COLLECTED MATERIAL:
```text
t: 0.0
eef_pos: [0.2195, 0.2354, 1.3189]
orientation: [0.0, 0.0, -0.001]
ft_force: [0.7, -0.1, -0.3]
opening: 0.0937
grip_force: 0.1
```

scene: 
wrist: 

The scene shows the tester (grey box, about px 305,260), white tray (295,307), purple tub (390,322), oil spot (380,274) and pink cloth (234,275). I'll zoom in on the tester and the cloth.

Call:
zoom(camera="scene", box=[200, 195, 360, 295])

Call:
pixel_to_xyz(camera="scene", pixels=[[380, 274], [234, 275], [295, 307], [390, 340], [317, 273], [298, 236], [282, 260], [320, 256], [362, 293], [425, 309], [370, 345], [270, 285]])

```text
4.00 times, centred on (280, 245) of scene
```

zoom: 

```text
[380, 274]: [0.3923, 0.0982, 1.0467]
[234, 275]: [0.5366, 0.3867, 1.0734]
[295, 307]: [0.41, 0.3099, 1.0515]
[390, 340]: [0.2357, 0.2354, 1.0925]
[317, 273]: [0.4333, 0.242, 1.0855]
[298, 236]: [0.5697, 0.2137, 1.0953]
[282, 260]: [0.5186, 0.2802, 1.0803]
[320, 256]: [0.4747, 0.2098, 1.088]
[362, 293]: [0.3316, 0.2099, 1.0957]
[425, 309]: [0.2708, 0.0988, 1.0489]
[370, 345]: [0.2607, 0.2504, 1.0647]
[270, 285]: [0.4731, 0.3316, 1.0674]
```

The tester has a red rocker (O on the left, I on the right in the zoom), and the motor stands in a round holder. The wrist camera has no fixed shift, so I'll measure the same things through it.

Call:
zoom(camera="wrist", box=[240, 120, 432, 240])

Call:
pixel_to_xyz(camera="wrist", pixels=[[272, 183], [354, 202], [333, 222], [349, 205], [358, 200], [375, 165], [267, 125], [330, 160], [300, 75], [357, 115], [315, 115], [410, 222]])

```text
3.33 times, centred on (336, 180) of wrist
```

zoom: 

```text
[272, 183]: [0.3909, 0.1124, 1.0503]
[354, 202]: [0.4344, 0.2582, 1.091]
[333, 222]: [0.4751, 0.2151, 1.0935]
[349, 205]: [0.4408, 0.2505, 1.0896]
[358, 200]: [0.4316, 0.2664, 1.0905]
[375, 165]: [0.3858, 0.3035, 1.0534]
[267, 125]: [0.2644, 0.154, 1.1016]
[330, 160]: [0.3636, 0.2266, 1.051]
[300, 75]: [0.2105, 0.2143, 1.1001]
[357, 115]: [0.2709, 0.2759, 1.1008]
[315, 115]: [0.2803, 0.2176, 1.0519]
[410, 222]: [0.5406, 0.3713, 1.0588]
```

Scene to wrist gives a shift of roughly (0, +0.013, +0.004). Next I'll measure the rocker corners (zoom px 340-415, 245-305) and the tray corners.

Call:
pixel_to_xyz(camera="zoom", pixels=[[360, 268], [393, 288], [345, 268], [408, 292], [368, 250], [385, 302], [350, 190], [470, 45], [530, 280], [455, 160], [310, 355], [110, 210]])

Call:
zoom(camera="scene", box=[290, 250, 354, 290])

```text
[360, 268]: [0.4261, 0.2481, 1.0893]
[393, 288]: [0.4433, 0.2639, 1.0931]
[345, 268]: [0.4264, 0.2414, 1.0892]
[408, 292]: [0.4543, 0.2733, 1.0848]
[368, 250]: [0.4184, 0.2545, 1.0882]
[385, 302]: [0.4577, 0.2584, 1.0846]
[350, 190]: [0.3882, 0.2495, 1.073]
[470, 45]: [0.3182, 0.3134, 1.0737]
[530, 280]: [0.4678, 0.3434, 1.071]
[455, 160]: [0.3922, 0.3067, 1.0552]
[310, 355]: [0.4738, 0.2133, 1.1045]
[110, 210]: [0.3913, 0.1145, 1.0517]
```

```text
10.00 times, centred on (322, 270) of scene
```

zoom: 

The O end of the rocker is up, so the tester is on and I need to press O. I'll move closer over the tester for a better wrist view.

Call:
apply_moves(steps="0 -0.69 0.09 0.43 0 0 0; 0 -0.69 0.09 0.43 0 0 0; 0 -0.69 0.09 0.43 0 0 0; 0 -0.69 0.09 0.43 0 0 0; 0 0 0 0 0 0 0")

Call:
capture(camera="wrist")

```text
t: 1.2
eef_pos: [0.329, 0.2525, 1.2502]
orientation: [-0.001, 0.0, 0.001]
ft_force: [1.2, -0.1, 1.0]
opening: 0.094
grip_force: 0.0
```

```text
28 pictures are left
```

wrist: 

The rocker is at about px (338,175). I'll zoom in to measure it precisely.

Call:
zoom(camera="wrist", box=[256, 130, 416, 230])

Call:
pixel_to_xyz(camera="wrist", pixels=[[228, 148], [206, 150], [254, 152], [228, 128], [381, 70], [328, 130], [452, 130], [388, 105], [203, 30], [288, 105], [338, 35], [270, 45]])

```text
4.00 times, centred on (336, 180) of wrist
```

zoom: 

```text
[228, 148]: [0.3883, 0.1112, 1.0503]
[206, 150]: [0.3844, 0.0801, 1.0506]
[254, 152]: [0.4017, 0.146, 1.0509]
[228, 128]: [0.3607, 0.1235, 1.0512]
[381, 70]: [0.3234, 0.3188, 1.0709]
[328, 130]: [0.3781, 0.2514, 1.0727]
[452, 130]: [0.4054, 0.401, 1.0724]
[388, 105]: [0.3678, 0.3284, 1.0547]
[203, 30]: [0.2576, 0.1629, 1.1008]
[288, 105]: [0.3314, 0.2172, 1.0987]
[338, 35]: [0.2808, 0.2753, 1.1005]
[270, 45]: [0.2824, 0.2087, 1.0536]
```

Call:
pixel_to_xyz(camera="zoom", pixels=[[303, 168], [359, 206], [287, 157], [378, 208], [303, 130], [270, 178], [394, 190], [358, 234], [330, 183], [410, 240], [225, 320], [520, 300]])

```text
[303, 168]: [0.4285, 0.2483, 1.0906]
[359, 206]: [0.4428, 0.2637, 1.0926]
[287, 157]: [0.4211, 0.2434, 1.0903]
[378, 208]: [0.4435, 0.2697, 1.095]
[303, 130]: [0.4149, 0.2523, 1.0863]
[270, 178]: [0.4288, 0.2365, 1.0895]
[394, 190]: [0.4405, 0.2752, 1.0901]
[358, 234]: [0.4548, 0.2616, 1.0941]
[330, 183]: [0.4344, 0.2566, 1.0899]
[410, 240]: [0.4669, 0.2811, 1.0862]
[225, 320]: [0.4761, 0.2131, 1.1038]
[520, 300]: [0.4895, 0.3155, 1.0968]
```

REQUIRED WORK:
Each line of the material should be echoed exactly.

RESULT FOR THIS EXERCISE:
```text
t: 0.0
eef_pos: [0.2195, 0.2354, 1.3189]
orientation: [0.0, 0.0, -0.001]
ft_force: [0.7, -0.1, -0.3]
opening: 0.0937
grip_force: 0.1
```

scene: 
wrist: 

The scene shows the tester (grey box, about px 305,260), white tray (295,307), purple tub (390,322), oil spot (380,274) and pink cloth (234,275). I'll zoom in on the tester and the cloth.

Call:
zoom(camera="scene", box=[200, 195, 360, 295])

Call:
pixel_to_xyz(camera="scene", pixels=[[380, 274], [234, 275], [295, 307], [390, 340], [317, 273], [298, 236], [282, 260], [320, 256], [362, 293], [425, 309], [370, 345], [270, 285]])

```text
4.00 times, centred on (280, 245) of scene
```

zoom: 

```text
[380, 274]: [0.3923, 0.0982, 1.0467]
[234, 275]: [0.5366, 0.3867, 1.0734]
[295, 307]: [0.41, 0.3099, 1.0515]
[390, 340]: [0.2357, 0.2354, 1.0925]
[317, 273]: [0.4333, 0.242, 1.0855]
[298, 236]: [0.5697, 0.2137, 1.0953]
[282, 260]: [0.5186, 0.2802, 1.0803]
[320, 256]: [0.4747, 0.2098, 1.088]
[362, 293]: [0.3316, 0.2099, 1.0957]
[425, 309]: [0.2708, 0.0988, 1.0489]
[370, 345]: [0.2607, 0.2504, 1.0647]
[270, 285]: [0.4731, 0.3316, 1.0674]
```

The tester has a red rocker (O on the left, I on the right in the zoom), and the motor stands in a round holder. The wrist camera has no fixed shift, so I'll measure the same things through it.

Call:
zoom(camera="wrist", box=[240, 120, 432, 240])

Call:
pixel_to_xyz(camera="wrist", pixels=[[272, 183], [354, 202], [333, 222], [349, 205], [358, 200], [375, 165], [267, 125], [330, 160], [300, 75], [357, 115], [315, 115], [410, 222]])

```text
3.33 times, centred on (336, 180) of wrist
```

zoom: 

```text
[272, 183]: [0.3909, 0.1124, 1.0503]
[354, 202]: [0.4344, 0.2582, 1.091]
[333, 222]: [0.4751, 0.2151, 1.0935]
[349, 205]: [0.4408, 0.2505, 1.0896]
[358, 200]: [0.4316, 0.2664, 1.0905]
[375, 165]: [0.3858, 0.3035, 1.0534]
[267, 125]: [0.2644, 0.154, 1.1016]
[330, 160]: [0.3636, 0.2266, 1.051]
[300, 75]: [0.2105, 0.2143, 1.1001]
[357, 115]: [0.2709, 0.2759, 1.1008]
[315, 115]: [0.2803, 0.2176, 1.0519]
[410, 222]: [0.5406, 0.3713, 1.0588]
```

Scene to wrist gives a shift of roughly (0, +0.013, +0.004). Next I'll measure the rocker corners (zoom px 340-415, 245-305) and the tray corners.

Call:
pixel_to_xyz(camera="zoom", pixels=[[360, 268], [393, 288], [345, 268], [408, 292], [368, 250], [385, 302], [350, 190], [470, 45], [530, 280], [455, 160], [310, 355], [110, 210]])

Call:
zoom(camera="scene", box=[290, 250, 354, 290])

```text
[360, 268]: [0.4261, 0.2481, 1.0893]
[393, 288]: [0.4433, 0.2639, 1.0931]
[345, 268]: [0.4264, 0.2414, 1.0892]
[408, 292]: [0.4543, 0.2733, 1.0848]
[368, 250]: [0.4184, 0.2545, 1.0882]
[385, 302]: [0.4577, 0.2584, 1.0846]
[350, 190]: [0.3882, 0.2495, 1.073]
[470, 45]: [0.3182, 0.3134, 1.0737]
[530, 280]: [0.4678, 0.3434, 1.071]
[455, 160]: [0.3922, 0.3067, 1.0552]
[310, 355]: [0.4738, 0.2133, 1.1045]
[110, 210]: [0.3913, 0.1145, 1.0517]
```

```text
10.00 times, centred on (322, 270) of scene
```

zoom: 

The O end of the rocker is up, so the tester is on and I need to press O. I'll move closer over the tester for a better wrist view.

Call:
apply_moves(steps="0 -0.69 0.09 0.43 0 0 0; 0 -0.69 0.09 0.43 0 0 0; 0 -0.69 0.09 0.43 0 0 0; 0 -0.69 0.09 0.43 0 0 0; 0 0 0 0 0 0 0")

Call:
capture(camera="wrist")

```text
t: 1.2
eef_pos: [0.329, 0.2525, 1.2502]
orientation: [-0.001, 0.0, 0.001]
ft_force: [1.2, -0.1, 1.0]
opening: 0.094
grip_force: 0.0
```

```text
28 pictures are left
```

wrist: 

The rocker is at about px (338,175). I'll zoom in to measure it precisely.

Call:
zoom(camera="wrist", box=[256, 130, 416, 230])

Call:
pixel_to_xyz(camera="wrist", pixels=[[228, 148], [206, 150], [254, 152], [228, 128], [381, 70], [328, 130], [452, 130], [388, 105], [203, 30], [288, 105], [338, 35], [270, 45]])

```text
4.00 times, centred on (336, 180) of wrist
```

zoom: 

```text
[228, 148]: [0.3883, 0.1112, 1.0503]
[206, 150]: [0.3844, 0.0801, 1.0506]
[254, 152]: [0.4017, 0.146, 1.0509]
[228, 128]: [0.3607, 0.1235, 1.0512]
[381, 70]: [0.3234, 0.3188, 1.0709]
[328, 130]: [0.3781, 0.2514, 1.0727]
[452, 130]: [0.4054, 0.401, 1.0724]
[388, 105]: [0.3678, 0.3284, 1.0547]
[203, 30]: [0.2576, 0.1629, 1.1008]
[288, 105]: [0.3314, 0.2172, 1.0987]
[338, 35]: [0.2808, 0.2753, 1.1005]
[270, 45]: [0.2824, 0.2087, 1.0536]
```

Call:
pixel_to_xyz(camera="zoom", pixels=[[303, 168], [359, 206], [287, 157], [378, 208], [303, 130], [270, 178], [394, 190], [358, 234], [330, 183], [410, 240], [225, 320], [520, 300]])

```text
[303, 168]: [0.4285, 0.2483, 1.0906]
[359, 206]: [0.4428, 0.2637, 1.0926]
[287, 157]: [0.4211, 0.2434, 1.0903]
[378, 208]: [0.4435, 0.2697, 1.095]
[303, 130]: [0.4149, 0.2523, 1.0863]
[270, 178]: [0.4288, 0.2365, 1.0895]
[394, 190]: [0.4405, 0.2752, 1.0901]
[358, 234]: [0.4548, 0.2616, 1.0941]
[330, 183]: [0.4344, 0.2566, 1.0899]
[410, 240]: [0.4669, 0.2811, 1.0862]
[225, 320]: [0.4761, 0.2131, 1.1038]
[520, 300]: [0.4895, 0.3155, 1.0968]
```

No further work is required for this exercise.